# [Given instruction]
Report how many lines of the entries below contain the word "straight", and nothing more.

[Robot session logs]
--------------------------------
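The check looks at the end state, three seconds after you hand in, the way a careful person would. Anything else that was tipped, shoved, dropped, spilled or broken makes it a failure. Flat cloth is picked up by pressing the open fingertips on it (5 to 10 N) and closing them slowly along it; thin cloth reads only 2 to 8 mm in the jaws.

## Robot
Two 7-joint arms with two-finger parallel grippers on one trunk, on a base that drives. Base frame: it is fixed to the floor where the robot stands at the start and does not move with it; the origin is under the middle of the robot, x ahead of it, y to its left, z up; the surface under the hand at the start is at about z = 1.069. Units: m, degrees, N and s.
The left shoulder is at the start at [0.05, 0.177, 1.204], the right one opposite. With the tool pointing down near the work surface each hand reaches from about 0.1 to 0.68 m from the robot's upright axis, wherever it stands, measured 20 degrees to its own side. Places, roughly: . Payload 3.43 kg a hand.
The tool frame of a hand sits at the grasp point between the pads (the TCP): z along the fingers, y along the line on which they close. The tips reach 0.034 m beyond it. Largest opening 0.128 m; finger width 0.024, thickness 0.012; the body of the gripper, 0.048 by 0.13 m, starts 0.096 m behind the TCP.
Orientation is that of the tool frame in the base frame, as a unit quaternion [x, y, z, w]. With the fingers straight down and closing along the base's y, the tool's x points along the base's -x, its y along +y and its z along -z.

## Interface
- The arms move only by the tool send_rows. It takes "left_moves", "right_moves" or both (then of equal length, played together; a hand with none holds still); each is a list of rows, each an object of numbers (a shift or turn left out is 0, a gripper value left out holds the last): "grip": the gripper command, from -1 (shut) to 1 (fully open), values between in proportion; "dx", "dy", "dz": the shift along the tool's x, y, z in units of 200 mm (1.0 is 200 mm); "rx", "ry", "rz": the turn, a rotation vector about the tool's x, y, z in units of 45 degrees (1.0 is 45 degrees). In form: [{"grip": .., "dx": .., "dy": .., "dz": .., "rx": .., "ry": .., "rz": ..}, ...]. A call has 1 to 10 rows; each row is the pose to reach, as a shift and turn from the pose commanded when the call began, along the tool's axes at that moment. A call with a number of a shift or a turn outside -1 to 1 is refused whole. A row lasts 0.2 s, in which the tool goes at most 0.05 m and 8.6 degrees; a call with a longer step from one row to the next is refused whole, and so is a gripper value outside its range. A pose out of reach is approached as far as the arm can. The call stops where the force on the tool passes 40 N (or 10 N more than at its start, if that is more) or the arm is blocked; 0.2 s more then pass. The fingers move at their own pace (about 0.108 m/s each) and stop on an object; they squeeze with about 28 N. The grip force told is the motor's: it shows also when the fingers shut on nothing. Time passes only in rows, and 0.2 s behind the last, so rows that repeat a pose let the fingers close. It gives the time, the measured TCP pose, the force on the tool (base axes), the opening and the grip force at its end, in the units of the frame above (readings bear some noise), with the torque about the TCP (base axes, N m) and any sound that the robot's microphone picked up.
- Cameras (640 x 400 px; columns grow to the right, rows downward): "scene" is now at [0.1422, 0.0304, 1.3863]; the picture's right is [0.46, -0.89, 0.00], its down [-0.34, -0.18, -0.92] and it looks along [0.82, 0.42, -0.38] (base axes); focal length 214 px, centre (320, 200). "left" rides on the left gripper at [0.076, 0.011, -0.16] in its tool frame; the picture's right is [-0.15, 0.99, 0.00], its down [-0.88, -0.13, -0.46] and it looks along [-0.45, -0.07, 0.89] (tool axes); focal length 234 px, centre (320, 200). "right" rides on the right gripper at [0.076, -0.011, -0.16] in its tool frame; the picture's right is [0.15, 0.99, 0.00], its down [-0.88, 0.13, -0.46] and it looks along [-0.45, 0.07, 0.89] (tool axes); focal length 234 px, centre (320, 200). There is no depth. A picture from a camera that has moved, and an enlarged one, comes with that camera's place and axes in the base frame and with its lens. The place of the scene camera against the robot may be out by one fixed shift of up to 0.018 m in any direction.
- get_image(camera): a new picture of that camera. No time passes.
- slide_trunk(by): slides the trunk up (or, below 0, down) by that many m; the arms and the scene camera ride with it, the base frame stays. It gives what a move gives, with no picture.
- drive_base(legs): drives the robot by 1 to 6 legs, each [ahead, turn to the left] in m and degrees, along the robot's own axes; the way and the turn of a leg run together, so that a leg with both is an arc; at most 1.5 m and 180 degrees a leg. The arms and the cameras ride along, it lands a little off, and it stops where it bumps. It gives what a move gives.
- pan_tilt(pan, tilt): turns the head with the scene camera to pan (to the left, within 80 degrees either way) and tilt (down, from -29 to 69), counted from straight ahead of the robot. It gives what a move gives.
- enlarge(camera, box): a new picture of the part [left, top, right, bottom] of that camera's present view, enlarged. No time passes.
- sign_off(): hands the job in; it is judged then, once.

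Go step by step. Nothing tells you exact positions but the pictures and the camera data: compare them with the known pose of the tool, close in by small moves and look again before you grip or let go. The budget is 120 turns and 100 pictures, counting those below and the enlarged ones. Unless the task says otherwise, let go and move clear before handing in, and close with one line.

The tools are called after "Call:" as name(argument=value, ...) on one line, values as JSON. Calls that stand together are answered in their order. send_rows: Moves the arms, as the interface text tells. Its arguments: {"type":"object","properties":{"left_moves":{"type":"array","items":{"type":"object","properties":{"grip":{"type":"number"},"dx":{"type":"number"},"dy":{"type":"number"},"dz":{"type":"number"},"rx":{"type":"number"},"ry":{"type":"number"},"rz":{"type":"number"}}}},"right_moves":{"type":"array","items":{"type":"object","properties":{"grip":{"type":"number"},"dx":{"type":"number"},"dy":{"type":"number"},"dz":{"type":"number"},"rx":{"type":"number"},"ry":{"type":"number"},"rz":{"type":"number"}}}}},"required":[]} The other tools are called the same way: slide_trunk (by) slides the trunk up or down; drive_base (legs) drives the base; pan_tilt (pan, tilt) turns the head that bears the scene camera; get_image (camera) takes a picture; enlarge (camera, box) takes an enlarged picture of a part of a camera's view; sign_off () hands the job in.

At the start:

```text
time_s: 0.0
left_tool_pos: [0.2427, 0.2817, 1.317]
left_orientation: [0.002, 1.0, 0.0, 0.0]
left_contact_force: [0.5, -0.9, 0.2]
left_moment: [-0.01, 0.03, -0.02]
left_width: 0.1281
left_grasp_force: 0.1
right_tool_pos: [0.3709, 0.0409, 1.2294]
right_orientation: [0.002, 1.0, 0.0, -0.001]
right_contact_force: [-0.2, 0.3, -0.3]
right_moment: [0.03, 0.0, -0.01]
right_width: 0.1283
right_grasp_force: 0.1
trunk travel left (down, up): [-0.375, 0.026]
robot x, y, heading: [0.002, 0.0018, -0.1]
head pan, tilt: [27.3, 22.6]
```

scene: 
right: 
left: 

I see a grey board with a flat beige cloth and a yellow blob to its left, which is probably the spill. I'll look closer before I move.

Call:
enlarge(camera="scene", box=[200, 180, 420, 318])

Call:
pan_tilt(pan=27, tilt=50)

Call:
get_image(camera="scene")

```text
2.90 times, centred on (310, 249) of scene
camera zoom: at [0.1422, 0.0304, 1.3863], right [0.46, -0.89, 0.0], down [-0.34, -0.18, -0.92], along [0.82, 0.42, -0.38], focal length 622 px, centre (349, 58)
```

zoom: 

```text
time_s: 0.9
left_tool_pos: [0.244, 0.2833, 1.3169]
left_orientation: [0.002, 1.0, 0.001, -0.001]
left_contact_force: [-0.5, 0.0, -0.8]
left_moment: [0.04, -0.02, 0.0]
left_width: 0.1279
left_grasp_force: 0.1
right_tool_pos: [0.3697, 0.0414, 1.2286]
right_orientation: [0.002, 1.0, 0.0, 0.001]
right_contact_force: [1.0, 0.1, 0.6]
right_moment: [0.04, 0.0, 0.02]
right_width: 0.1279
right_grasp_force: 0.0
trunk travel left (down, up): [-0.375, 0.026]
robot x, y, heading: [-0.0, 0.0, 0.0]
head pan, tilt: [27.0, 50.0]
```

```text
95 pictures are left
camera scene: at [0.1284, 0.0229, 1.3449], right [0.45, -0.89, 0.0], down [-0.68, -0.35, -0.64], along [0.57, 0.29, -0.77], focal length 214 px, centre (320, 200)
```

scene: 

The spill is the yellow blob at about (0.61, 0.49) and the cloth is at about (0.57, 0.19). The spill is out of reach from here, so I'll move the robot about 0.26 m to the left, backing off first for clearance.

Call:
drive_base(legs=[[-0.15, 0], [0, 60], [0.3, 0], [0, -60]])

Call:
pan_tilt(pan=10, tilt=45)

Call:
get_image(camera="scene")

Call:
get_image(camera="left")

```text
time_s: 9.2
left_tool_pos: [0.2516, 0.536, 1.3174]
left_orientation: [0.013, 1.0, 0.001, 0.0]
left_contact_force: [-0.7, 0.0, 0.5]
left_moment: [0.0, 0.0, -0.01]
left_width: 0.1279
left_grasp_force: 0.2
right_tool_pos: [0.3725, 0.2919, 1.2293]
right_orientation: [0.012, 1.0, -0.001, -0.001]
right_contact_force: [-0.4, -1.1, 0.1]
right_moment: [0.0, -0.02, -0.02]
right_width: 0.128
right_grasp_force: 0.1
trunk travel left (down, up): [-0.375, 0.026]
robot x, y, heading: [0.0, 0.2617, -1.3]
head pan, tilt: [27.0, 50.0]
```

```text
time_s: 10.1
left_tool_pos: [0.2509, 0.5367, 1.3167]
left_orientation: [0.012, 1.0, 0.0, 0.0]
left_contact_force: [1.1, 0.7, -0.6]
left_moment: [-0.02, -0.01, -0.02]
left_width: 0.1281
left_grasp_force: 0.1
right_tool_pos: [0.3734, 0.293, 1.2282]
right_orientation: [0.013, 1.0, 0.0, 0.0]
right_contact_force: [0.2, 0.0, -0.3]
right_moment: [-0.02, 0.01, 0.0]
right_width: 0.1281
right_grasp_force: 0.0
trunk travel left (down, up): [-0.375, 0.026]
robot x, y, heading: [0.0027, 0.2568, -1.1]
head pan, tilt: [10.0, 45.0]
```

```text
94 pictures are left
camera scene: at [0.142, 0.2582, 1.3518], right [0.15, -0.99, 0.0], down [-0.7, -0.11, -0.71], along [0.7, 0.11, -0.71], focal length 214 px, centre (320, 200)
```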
--------------------------------
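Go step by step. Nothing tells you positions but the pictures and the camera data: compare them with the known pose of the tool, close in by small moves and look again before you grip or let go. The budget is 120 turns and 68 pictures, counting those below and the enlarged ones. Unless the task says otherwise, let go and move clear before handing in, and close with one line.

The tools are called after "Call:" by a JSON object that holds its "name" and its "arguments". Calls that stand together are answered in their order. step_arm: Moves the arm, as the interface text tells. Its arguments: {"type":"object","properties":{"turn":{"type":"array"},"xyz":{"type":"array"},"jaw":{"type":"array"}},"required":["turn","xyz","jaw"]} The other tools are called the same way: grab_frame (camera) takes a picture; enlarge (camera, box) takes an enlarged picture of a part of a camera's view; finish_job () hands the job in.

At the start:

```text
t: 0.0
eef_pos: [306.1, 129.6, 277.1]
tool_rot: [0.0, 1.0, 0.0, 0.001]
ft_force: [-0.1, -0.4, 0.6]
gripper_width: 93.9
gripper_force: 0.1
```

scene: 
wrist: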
--------------------------------
# [Reply to the exercise]
2